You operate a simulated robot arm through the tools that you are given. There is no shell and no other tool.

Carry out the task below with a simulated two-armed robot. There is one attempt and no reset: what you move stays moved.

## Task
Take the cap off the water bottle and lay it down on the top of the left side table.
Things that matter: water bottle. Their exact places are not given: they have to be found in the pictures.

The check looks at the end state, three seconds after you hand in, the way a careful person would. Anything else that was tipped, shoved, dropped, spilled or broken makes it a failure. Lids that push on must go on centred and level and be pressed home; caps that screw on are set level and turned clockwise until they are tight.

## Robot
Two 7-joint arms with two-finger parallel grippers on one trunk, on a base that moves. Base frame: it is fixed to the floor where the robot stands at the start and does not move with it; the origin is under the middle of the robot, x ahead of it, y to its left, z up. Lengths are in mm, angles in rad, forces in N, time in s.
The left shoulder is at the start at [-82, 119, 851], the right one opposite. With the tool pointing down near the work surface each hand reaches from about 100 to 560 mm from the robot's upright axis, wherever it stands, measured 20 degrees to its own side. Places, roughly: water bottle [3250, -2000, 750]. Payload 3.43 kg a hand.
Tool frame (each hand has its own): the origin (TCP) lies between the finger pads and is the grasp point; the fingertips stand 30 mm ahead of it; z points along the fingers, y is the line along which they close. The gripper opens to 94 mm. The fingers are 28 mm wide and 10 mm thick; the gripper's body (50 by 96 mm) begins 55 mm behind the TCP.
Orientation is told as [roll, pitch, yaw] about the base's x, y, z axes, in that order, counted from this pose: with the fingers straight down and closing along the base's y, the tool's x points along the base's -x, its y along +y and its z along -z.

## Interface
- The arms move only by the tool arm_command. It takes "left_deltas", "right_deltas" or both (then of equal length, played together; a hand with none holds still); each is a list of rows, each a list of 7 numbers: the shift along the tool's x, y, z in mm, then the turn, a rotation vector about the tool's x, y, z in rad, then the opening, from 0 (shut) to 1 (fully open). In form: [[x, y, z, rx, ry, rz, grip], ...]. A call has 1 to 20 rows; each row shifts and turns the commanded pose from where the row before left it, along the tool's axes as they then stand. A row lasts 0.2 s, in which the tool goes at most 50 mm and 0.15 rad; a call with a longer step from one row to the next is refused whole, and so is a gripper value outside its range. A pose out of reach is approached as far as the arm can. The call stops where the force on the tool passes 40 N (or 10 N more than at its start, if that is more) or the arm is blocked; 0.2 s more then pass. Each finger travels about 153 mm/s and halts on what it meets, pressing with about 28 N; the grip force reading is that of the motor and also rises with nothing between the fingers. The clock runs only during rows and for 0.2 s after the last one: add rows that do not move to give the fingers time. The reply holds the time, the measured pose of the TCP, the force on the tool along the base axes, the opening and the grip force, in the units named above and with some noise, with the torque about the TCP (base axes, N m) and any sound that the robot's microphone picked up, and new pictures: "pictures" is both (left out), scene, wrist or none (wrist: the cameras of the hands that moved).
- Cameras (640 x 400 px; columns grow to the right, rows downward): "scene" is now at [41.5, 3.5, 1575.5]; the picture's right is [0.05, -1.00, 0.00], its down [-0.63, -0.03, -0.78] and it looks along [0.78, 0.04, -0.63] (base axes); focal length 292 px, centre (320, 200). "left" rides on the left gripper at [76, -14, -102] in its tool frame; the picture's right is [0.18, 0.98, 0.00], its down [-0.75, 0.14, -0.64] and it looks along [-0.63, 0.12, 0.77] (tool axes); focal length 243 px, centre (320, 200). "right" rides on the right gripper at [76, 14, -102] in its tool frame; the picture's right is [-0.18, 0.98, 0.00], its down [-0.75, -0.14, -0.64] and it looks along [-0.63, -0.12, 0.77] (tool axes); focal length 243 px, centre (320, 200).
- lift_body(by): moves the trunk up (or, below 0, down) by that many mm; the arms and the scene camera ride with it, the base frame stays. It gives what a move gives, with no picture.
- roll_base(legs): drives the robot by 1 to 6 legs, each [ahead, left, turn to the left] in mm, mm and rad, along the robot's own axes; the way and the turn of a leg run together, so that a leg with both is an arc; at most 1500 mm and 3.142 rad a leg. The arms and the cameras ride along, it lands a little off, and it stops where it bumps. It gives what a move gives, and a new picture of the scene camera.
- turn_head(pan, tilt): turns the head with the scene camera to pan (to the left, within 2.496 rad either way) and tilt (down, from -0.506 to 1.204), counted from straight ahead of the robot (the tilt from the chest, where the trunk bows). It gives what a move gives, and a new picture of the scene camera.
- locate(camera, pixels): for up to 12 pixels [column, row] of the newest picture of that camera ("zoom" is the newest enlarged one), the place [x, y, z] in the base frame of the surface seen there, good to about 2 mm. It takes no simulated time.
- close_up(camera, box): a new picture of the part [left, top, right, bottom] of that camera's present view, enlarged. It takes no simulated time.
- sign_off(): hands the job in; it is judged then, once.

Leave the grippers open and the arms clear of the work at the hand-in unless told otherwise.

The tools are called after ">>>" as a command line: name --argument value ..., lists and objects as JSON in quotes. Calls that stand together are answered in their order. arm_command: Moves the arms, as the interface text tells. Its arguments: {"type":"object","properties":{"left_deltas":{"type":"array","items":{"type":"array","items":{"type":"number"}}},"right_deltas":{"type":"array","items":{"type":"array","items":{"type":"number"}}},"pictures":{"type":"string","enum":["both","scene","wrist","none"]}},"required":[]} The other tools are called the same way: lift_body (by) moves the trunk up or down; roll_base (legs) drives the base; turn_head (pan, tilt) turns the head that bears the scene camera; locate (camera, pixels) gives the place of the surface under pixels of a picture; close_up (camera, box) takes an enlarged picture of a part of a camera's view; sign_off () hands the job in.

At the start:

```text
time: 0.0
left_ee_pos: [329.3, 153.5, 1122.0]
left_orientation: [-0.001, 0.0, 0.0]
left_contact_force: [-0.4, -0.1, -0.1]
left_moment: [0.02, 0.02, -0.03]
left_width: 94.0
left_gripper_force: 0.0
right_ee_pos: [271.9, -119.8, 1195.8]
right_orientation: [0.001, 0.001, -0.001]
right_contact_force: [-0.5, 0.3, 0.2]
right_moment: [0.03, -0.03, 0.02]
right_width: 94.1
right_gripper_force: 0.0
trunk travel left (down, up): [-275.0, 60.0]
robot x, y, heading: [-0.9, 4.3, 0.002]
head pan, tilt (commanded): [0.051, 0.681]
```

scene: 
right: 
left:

-- -- --

■ **TASK DIRECTIONS**: List every line above that holds the word "tools".

■ **WRITTEN ANSWER**:
You operate a simulated robot arm through the tools that you are given. There is no shell and no other tool.
The tools are called after ">>>" as a command line: name --argument value ..., lists and objects as JSON in quotes. Calls that stand together are answered in their order. arm_command: Moves the arms, as the interface text tells. Its arguments: {"type":"object","properties":{"left_deltas":{"type":"array","items":{"type":"array","items":{"type":"number"}}},"right_deltas":{"type":"array","items":{"type":"array","items":{"type":"number"}}},"pictures":{"type":"string","enum":["both","scene","wrist","none"]}},"required":[]} The other tools are called the same way: lift_body (by) moves the trunk up or down; roll_base (legs) drives the base; turn_head (pan, tilt) turns the head that bears the scene camera; locate (camera, pixels) gives the place of the surface under pixels of a picture; close_up (camera, box) takes an enlarged picture of a part of a camera's view; sign_off () hands the job in.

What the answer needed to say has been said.